[Job A]: Your task is to quote, unchanged, only the lines from the one with "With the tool" through the one with "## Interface", both ends included.

[Text]:
>>
29 osób poniosło śmierć z wychłodzenia w obwodzie mohylewskim na wschodzie Białorusi - poinformowała w środę na swojej stronie internetowej opozycyjna gazeta "Narodnaja Wola". Tym samym liczba ofiar śmiertelnych tegorocznych mrozów wzrosła na Białorusi do 42.
Powołując się na przedstawicieli władz obwodu mohylewskiego, "Narodnaja Wola" podała, że od 16 stycznia do 15 lutego zamarło 29 osób, z czego 11 w wieku emerytalnym. Przy tym w stanie nietrzeźwym była połowa z nich.
W obwodowym szpitalu mohylewskim poinformowano natomiast, że w ciągu pierwszych 2 tygodni lutego do placówki trafiło 267 osób z odmrożeniami, z czego 152 hospitalizowano.
<<
[Job B]: Add the next paragraphs of the text.

[Raw data]:
>>
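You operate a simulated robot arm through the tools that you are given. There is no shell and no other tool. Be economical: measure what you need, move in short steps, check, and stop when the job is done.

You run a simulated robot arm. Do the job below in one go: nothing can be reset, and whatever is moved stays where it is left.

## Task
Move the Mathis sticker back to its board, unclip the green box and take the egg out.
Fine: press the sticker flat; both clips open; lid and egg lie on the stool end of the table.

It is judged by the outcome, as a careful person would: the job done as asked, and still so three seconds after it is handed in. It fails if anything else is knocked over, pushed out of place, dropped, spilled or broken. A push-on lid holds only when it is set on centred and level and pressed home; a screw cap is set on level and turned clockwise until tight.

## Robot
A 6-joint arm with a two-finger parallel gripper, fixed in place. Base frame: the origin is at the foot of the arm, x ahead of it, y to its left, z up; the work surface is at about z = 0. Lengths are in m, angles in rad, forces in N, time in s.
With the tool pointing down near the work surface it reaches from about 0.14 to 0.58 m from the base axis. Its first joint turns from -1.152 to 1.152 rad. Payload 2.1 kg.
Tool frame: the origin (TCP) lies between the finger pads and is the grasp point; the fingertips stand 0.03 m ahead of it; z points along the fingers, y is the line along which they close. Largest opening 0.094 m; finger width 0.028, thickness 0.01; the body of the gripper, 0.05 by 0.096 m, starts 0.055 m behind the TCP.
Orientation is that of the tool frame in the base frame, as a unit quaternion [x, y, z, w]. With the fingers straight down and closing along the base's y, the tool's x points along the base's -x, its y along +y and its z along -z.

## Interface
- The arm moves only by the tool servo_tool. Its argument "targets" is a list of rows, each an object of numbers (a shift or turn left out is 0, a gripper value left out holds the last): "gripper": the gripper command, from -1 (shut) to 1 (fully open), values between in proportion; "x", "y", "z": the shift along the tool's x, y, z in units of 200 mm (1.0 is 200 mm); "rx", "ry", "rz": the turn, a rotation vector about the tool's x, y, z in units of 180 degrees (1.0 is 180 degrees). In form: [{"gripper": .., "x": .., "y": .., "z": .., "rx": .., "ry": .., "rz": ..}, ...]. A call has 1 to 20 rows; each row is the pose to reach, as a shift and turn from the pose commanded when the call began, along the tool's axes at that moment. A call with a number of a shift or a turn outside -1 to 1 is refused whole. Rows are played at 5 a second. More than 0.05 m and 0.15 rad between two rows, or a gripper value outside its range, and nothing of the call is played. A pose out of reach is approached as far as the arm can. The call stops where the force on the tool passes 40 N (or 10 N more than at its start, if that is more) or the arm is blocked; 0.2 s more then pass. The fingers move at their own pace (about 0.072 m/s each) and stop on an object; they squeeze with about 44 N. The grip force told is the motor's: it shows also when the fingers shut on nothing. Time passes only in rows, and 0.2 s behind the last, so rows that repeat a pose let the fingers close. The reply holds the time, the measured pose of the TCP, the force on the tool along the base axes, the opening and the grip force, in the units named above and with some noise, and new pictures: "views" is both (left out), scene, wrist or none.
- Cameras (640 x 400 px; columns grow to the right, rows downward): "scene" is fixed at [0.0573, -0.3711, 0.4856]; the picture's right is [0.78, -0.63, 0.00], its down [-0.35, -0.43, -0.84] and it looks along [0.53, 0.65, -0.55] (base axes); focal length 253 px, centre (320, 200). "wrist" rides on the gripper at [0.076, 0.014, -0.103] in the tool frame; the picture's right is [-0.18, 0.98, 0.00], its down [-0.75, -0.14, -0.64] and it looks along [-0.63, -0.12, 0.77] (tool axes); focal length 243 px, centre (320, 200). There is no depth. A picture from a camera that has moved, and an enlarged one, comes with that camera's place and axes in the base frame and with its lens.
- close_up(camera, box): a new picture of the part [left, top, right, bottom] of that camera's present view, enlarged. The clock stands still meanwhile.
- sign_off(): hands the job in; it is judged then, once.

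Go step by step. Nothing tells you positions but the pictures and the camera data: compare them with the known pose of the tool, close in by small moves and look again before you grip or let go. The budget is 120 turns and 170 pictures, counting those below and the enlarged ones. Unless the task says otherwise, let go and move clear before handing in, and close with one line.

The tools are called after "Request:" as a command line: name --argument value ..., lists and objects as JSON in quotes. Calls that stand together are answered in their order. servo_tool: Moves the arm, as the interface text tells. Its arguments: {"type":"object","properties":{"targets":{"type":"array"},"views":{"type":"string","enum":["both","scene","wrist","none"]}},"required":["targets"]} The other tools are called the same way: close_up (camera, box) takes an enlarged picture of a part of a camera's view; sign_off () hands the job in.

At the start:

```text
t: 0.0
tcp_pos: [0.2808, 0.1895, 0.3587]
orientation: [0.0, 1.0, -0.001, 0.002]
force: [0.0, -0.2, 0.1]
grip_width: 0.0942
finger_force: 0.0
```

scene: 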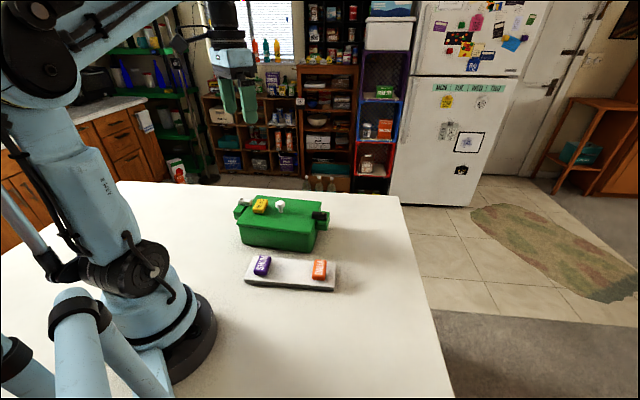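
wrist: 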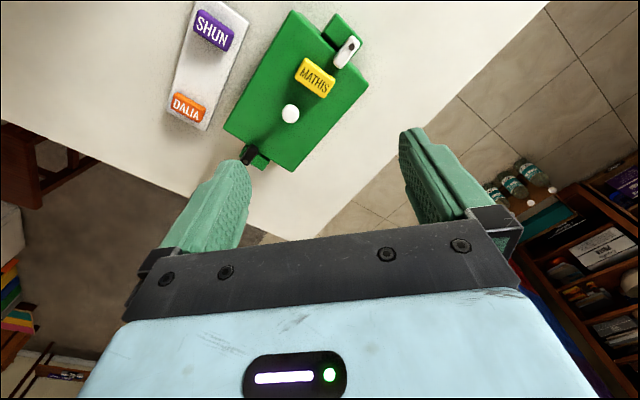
<<
[Answer A]:
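With the tool pointing down near the work surface it reaches from about 0.14 to 0.58 m from the base axis. Its first joint turns from -1.152 to 1.152 rad. Payload 2.1 kg.
Tool frame: the origin (TCP) lies between the finger pads and is the grasp point; the fingertips stand 0.03 m ahead of it; z points along the fingers, y is the line along which they close. Largest opening 0.094 m; finger width 0.028, thickness 0.01; the body of the gripper, 0.05 by 0.096 m, starts 0.055 m behind the TCP.
Orientation is that of the tool frame in the base frame, as a unit quaternion [x, y, z, w]. With the fingers straight down and closing along the base's y, the tool's x points along the base's -x, its y along +y and its z along -z.

## Interface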

[Answer B]:
Temperatura przekraczała nawet -34 stopnie
Wcześniej informowano o czterech ofiarach śmiertelnych mrozów tej zimy w obwodzie mińskim, trzech w brzeskim i sześciu w grodzieńskim.
Tej zimy na Białorusi odnotowano rekordowe mrozy. W nocy z 11 na 12 lutego w miejscowości Brahina na południowym wschodzie kraju termometry pokazały -34,3 stopnia. 2 lutego padł rekord mrozu dla Mińska: -21 stopni.